Health authorities would readily tick off ten types of killer diseases that directly result from cigarette-smoking; and then look the other way, hooked, as the government tends to be, on the enormous revenue accruing from the tobacco industry and its rich lobby.
Notably, no sane society can minimize the consequences of its citizens smoking twenty billion sticks of cigarettes a year. It signals that the country has a tobacco problem. It also means that, in effect, the per capita consumption is about twelve thousand sticks of cigarettes. It is tempting to underrate the forty-five million regular active smokers as being a small number, under 33 per cent. It is easy to forget the fate of the passive smokers who are equally at risk and whose health conditions are, indeed, exacerbated if they had issues from asthma through Chronic Obstructive Pulmonary Disease (COPD) to cataracts and diabetes.

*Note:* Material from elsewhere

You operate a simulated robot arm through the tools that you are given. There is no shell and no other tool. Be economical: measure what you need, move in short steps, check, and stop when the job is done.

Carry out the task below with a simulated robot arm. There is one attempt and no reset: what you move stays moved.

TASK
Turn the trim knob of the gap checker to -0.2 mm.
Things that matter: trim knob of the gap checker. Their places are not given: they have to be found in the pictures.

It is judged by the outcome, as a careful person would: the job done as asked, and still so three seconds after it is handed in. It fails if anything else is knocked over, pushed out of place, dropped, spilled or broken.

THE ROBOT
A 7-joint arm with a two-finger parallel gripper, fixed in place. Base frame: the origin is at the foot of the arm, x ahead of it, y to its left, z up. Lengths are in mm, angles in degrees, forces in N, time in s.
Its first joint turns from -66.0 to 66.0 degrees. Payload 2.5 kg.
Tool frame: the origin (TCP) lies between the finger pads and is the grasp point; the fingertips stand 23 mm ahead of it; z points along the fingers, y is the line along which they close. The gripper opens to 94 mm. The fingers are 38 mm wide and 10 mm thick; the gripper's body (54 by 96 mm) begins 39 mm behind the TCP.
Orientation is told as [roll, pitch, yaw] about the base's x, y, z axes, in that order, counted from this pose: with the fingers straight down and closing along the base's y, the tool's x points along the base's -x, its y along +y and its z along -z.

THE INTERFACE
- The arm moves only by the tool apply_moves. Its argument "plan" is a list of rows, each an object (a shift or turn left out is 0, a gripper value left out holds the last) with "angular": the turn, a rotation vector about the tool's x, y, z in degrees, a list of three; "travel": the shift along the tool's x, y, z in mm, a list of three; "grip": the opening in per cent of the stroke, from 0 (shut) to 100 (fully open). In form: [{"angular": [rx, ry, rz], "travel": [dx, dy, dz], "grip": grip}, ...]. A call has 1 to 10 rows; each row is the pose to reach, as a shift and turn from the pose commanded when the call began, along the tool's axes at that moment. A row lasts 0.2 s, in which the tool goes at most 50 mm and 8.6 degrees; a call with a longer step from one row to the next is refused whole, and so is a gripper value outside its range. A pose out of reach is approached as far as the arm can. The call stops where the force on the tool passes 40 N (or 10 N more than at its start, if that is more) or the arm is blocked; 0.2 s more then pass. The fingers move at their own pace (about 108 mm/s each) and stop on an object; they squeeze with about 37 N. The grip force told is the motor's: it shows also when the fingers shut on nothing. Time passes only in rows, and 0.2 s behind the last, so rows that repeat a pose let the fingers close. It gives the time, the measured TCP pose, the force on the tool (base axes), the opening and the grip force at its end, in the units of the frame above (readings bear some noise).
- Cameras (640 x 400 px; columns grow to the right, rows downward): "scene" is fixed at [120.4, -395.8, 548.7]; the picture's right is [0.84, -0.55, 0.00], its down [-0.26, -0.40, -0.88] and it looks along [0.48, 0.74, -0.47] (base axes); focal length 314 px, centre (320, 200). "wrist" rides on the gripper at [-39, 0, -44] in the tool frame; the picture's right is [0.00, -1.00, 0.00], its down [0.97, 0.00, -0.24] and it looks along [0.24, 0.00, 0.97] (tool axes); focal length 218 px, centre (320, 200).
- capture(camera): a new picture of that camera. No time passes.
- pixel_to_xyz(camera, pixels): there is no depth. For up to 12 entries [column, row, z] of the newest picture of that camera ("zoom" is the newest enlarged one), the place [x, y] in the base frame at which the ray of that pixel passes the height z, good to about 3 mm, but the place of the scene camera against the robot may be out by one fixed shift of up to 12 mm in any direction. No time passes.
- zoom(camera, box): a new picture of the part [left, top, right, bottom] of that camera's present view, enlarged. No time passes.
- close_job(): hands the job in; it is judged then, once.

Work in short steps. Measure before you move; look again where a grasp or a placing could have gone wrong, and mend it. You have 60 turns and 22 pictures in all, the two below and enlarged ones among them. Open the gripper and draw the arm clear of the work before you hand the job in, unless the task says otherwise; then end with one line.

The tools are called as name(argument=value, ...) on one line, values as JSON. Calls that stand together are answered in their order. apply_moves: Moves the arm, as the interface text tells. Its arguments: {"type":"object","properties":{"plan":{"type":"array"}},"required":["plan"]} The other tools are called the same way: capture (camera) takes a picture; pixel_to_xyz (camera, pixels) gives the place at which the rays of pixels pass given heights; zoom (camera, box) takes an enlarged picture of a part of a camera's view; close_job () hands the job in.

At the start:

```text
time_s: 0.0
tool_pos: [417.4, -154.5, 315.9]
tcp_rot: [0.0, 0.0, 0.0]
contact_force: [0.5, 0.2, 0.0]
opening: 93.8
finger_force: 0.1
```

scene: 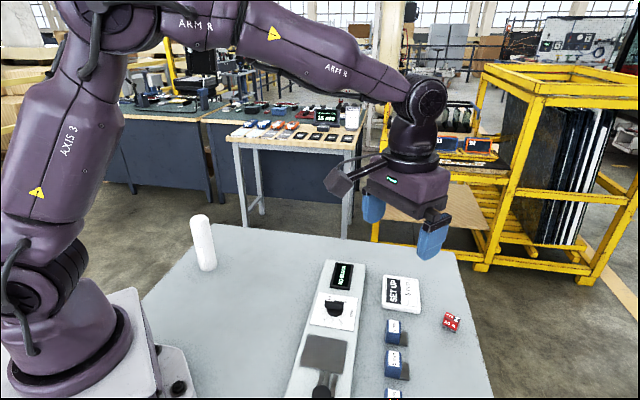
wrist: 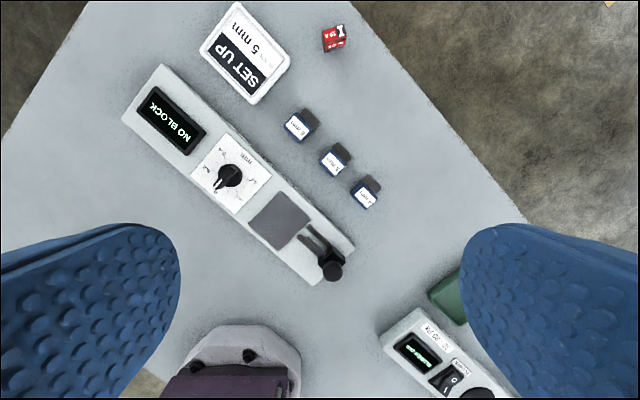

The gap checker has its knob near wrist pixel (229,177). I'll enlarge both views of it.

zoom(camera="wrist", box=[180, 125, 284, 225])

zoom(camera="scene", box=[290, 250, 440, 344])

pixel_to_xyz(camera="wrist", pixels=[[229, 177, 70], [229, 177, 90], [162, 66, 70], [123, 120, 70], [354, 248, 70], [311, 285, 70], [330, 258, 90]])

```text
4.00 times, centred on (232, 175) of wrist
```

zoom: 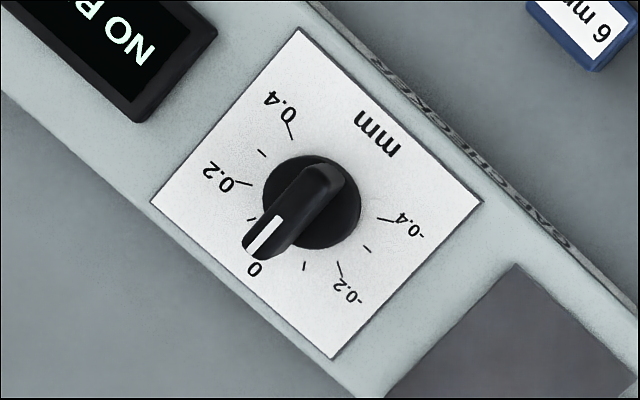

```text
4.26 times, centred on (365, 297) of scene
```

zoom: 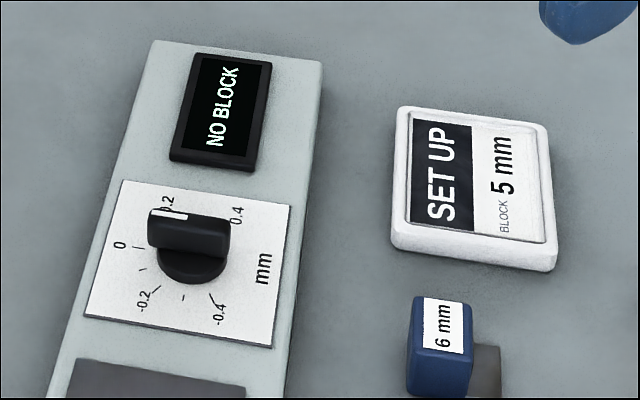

Smokers have tended to persist in their habits and although the number of smokers is reducing, its reduction is in trickles. It is one of the tobacco imponderables that in spite of the known risks, people continue to feed such a risky and dangerous habit.
Efforts to discourage the habit include the ban on smoking in public places. But that health-saving regulation seems to be observed more in the breach. There is no evidence that our law enforcement officials even attempt to enforce the rule. The population equally seems not to care whether it is enforced or not.
In spite of the ban of cigarette advertising on television and colour magazines, which was done to reduce the injurious messages and images, young people continue to glamorize smoking, a habit that truly endangers life. In addition to the diseases, bad breath and burnt lips, the malodorous stench emitted by smokers is often so disgusting as to be truly objectionable.
Parents should therefore begin early to warn their children not to contract the habit. Teachers should be vigilant and watch out for children who smoke in schools. Above all, the government should regularly embark on public enlightenment to remind people of the dangers of smoking.
It should also enforce the law against smoking in public places and emphasize the grave dangers of passive smoking which seems not to be well understood by most Nigerians.